▶ [Prompt 1]:
Provide the original wording of the text segment from "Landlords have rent" as far as "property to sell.".

▶ [Text segment]:
Those who have been in business for a long time, especially, may be
motivated sellers. Being a landlord can be tough, tiring, and stressful.
Often, small-property owners don’t have systems and management policies
and procedures in place. They may have been lax about collecting
all the rent; maybe they haven’t been raising the rent; perhaps they
haven’t been keeping up with the maintenance and the property is in
disrepair. They likely bought it 20 or 30 years ago for very little money,
and they may not understand today’s real estate market as well as they
should, so they’ll sell it for below market.

“For Rent” Ads
When you call on For Rent ads, you get in touch with landlords or landladies,
real estate investors, property managers, or Realtors acting as
property managers. Landlords and landladies are excellent sources for
investment property and lease-option deals. (See Chapter 4.) Everyone
who owns rental property knows that all of the tenants pay the rent on
time and never call about repairs, right? Wrong.

Landlords have rent collection problems, repair problems, vacancy
problems; they can be constantly dealing with headaches, but they can
be highly motivated to sell. If you talk to 20 to 30 small-property owners,
managers, landlords, and landladies, you’ll probably find some
deals, and they often have more than one property to sell.

▶ [Prompt 2]:
Below is a listing. Quote from it, exactly, the lines from the one containing "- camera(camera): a" down to the one containing "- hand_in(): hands", both ends included, and nothing else.

▶ [Collected material]:
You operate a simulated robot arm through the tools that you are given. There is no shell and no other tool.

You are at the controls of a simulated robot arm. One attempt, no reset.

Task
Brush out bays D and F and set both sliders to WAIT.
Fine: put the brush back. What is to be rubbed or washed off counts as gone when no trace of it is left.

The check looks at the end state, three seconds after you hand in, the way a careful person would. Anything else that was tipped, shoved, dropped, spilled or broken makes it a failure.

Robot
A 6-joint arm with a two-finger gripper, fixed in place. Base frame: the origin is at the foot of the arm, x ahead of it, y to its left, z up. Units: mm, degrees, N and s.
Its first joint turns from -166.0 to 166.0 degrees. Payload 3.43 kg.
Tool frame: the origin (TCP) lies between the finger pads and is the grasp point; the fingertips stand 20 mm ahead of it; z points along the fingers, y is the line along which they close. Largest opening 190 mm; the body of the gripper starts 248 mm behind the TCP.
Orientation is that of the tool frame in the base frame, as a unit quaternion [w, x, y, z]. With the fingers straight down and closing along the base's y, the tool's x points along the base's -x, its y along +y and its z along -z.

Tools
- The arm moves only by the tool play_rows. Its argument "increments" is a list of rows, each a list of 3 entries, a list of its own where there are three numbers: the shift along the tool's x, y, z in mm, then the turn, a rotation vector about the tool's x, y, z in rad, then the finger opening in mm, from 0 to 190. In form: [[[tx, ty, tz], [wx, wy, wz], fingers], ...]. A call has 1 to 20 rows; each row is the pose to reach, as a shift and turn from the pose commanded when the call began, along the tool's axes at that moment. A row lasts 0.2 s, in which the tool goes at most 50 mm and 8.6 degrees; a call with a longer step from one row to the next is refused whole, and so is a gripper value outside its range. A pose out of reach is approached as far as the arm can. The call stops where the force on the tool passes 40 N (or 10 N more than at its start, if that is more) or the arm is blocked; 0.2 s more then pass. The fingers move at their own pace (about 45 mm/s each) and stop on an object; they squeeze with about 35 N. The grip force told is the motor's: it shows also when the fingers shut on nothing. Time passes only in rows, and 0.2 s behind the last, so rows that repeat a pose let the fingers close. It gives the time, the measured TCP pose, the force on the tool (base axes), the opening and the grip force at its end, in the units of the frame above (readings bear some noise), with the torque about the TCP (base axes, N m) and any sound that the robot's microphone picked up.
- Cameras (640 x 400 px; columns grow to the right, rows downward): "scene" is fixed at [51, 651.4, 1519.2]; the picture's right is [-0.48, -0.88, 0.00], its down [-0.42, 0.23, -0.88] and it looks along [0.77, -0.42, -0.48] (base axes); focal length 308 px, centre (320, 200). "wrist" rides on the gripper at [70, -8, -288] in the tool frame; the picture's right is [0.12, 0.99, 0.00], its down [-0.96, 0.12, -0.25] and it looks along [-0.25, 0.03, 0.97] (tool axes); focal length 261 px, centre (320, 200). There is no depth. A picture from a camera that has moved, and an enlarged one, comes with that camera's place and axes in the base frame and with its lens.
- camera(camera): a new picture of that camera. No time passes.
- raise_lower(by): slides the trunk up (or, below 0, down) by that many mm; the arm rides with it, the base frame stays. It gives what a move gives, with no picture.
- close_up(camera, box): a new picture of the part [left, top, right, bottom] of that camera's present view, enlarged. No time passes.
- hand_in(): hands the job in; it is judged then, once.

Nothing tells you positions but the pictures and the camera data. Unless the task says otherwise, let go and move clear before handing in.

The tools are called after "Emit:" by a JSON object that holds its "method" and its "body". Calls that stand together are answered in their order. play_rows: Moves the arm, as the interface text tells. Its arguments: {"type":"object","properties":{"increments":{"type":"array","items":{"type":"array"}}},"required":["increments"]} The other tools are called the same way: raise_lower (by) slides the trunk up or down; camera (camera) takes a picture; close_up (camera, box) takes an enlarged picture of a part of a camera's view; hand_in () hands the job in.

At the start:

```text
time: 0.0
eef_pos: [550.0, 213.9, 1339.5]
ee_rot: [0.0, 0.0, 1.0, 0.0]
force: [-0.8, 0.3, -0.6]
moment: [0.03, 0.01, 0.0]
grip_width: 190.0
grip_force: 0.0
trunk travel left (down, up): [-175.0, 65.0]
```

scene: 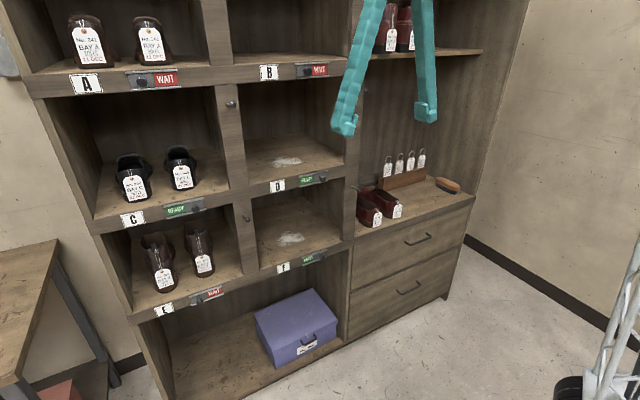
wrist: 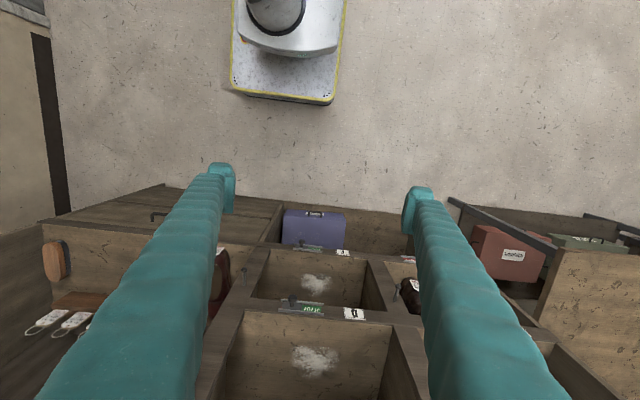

▶ [Complete output 1]:
Landlords have rent collection problems, repair problems, vacancy
problems; they can be constantly dealing with headaches, but they can
be highly motivated to sell. If you talk to 20 to 30 small-property owners,
managers, landlords, and landladies, you’ll probably find some
deals, and they often have more than one property to sell.

▶ [Complete output 2]:
- camera(camera): a new picture of that camera. No time passes.
- raise_lower(by): slides the trunk up (or, below 0, down) by that many mm; the arm rides with it, the base frame stays. It gives what a move gives, with no picture.
- close_up(camera, box): a new picture of the part [left, top, right, bottom] of that camera's present view, enlarged. No time passes.
- hand_in(): hands the job in; it is judged then, once.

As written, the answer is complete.